I seem to go on a lot of weather rants.
Ugh, I’m awful. It makes me feel really unjustifiably bitter whenever I hear people talking about how beautiful or blue or bright or sunny the weather in Seoul supposedly is. The lack of actual blue sky here is one of two things that I will never ever ever ever be able to accept or adjust to here. (People pushing/touching me is the other thing.) Do other people just not see the constant haze and layer of smog?! I want to know the secret. How does this not bother other people?! Ugh. I just miss blue skies and bright sun so very very much. That was one of the nicest things about being home in Kansas recently.
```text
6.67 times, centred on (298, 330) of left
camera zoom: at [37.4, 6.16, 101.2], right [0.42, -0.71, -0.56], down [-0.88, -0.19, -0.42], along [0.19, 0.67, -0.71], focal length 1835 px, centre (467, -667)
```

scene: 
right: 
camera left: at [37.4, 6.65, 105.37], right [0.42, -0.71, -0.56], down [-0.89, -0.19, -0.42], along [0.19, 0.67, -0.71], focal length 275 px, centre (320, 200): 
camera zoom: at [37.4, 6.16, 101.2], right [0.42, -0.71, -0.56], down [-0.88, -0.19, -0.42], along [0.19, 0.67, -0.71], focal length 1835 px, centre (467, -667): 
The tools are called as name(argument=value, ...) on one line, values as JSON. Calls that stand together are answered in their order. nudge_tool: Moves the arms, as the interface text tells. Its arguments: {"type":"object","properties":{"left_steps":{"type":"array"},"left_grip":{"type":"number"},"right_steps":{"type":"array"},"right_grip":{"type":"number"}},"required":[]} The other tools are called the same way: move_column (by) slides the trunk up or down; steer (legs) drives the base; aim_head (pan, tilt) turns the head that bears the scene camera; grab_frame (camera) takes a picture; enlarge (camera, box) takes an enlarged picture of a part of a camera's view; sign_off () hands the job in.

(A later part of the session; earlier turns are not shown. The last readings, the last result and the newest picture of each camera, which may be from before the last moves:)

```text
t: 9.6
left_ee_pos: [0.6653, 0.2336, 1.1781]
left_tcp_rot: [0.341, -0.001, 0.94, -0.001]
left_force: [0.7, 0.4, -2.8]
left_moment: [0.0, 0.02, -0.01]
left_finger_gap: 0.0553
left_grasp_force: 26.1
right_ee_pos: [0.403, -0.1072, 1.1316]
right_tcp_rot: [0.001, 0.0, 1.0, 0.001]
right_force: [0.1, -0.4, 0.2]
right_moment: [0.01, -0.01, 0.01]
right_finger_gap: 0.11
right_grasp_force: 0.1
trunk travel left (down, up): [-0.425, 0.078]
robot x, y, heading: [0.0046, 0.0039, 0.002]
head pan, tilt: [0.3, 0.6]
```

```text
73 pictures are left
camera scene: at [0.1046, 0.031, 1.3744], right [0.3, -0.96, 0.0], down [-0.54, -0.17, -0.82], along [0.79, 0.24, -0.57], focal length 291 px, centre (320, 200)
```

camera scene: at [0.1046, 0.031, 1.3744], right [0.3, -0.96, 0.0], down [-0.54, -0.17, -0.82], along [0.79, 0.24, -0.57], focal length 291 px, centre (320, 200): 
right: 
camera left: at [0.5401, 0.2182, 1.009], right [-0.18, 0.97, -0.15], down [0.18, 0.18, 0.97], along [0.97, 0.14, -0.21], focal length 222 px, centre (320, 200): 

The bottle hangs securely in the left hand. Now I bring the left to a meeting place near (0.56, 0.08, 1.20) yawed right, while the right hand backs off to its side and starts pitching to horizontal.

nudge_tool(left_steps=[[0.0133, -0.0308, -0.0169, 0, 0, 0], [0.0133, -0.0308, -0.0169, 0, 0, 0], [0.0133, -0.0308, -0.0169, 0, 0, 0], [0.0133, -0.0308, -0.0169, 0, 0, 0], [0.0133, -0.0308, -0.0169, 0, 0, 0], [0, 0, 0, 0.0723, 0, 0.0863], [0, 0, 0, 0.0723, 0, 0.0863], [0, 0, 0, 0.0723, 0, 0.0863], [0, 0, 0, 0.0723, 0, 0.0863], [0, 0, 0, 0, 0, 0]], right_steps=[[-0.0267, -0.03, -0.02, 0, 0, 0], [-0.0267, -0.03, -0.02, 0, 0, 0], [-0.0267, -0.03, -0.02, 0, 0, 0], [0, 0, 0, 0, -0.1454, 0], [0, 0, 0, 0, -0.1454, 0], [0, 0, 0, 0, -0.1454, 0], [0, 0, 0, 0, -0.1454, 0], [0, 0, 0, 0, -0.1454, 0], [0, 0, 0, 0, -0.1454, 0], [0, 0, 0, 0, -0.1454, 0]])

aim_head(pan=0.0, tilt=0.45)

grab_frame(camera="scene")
Even though it was the middle of winter and it had decided to be really fucking cold for the days I was there, the sun was still shining beautifully in a way that it just rarely (if ever) does in Seoul. (This does seem to be a Seoul-specific issue, because I remember far more blue skies when I lived in Gwangju.) To be fair, the weather has been acceptably warm for this time of year, at least, despite the haze. Also, my mood has always been very weather dependent and I hope to live somewhere where the skies are almost constantly clear someday, like the desert. In addition to not being able to live somewhere really smoggy, I could also never live somewhere it rains a lot, like the Pacific-Northwest. I would literally die of misery.
Today was also not a fantastic day, so I’m feeling both justifiably and unjustifiably bitter about a lot of things right now. That’s probably part of it.